Lots of developments since my last blog post. I have given all characters a huge overhaul after attending the 2013 BAFGame festival in Bradford. There is an interesting difference in a game festival compared to Animation festivals; animation festivals you get to watch tons of animation, which is cool and you see a few speakers. With a game festival its nearly ALL speakers, and they have a lot of very interesting things to say, most of it relevant to the animation industry as well, not just game makers.
I learned a lot from some very talented professionals. Mike Bithell, creator of Thomas Was Alone showed us how much empathy you can feel for a character that is no more than and flat block of colour...
Art Director Viktor Antonov ( Half-Life 2 / Dishonored) talked about cities as a character which either aids or hinders a character...
While Brian
Horton; Senior Art Director
of Tomb Raider, showed how a characters animation
reacts with environment and how character
movements echo the closeness or space of that environment, again turning the environment into another character.
ANd not wanting to leave the animation festival out; Felix Massie's superb film 'In the air is Christopher Gray was another minimalists tour de force with simple single colour skinny characters, almost stick figures; but they ooze appeal...
...also a good example of simple backgrounds with highly polished atmospheric lighting...
And that is how I went from this over complicated, visually confusing mess...
...to this simple, iconic, easily readable form...
Complicated joints
are no longer necessary as the mind of the audience automatically fills in the
gaps giving the impression of a whole character. There are several examples of
this but I always remember the work of Dudok De Wit; bodies and feet with nothing
in between.
I even designed a robot several years ago using this design strategy but at the time I never did anything with the design...
The construction robot went through a similar redesign; this being the original design...
...this being the thumb ail sketch for the rebuild...
So this...
...became this new, cut back version...
I started to make environments using very basic blocky shapes, with the hint or a curved edge to catch the light in an aesthetically pleasing way;
...combined with atmospheric lighting and the right lens settings to give the image a shallow focal depth when needed...
...and plenty of shadows; deep shadows in areas of no detail...
Lenses; I want to
use a good mix of lenses, from telephoto to wide angle, based on standard
cinematic principles.
Lots of film noir techniques being used. Areas of deep shadow that do not actually contain anything. Film Noir came from studios having very small budgets. Areas of shadow disguised the absence of set; don't build it if your not going to see it. This made productions much cheaper to make...
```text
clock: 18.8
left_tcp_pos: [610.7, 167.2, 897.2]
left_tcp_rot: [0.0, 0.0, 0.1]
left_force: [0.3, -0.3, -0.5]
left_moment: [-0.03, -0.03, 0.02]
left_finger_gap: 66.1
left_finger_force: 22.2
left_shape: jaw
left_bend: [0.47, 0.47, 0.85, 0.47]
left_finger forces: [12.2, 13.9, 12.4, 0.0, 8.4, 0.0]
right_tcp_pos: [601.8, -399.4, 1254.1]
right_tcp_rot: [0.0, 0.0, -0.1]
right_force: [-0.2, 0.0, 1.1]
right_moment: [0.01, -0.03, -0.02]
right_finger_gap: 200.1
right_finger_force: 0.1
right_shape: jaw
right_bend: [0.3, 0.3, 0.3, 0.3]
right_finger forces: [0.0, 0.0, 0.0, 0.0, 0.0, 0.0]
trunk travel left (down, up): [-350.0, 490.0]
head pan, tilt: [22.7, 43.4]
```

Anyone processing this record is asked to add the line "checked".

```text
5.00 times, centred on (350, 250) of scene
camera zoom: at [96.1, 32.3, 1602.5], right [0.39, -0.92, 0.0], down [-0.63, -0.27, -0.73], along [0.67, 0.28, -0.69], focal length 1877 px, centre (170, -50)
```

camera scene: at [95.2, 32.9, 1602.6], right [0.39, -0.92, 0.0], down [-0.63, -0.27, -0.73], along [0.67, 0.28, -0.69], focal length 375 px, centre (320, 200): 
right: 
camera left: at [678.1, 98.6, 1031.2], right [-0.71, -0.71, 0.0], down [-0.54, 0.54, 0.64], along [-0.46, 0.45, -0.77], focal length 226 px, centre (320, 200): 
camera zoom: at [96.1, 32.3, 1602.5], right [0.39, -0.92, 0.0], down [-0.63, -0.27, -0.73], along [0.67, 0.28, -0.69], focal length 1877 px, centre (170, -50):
It even has some nice under floor lighting coming out of an air vent, through a slow turning fan and then up through grilled flooring; again to create beams or light coming up and a great view looking down.
Beams of light play an important part in the environments, and this will be more dynamic as ceiling and floor light shave constantly rotating fans blades in front of them to give constant movement to the thin beams of light, and mesh patterns in front of the fan to give myriad fine beams of light.
Put this all together and you get an environment that has the appearance of being much more highly detailed than it actually is. Great for the production schedule!
And this environment will perform like an additional character, either helping or hindering the hero...
All in all I think this is getting interesting!